A watchful eye on the self-driving tractor

A watchful eye on the self-driving tractor

Peter Christiansen (left) and Mikkel Fly Kragh have trained a computer to register hazards on a field and then send a message to the tractor about the most appropriate speed and direction. In the long term, the same method could also make driverless cars safer. Photo: Lars Kruse.

Researchers have equipped a self-driving tractor with stereo vision and artificial intelligence, so it can very accurately identify foreign objects in the field and thereby significantly increase safety.

At Aarhus University, farming has for a number of years been a learning lab – an ‘experimentarium’ – for specific applications of artificial intelligence. Here the researchers feed supercomputers with data, and train them to recognise patterns so they achieve a power of analysis, interpretation and judgement that can exceed the human ability to solve advanced tasks.

It is concerned with a phenomenon known as the artificial neural network, where advanced algorithms get machines and robots to learn correlations and act autonomously. This is actually a crucial step on the way to efficient farming with self-driving machines.

“Via deep convolutional neural networks, we teach the computer to analyse large amounts of visual information in the form of image data sets, so it eventually becomes capable of recognising visual characteristics such as a person, a house, a cat or a cow,” says PhD Student Peter Christiansen.

The technology has enormous potential, and the researchers can now demonstrate that the method could make driverless tractors safer than their human-controlled counterparts.

Sees 700,000 dots per second
At the experimental stage, the researchers have equipped an ordinary tractor with a stereo camera, a thermal camera, a radar and a LiDAR, and these enable it to carry out 700,000 distance measurements per second and reproduce them in a 3D representation of the surroundings.

In this way, the tractor can identify obstacles in the field and spot specific objects without human intervention.

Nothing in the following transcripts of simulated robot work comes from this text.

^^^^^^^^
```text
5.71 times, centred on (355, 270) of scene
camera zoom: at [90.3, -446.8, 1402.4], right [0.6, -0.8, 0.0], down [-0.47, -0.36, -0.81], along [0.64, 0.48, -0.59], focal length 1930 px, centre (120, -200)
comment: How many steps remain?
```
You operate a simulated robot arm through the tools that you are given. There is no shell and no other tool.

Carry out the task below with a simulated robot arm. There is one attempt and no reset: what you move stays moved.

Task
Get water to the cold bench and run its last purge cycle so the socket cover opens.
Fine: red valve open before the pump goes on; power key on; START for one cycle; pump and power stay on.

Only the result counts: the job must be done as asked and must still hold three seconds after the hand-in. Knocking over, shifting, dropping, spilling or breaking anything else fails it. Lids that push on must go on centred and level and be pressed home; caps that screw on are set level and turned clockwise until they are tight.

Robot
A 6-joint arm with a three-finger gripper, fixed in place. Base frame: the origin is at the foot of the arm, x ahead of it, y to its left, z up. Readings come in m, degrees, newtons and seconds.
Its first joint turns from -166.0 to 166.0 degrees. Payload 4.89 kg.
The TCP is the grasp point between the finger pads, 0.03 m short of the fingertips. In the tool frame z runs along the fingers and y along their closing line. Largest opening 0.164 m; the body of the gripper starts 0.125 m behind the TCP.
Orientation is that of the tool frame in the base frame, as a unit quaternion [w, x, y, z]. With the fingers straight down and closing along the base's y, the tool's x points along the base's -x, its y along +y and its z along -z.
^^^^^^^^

“The machine itself now interprets visual and geometrical information from the field at a level where even a very perceptive farmer might give up,” says PhD Student Mikkel Fly Kragh.

The researchers working on the project have built further on an existing neural network with an algorithm that can differentiate between 1,000 classes of objects. They have fine-tuned this so it can also identify unspecified objects that do not belong in a field.

“When the tractor drives across the field, it identifies different objects or elements in the image. This way, it registers the normal environment such as grass, trees, sky and bushes, and it activates the neurons in our network in a particular way. The computer recognises these usual neural activations and can therefore react if the activation deviates from the known pattern,” says Peter Christiansen.

Artificial brain finds danger in the field
The tractor can thus not only see that a person is approaching, but can also see whether an unknown object turns up. This is a crucial step as regards making the technology safe,” explains Peter Christiansen.

“What’s special about our scientific work is the algorithm that can take unforeseen objects into account in the field. This could be a situation where a child playing in a snowsuit and balaclava is hidden by the crops, which would be difficult for the computer to recognise in the human category. In this case, the tractor with our system would have a chance to react to an unknown object and prevent running the child over,” he says.

The mathematical work behind the algorithm is quite complicated, and it can get the tractor to spot objects such as people in the field at a greater distance than is possible with existing safety software for autonomous vehicles.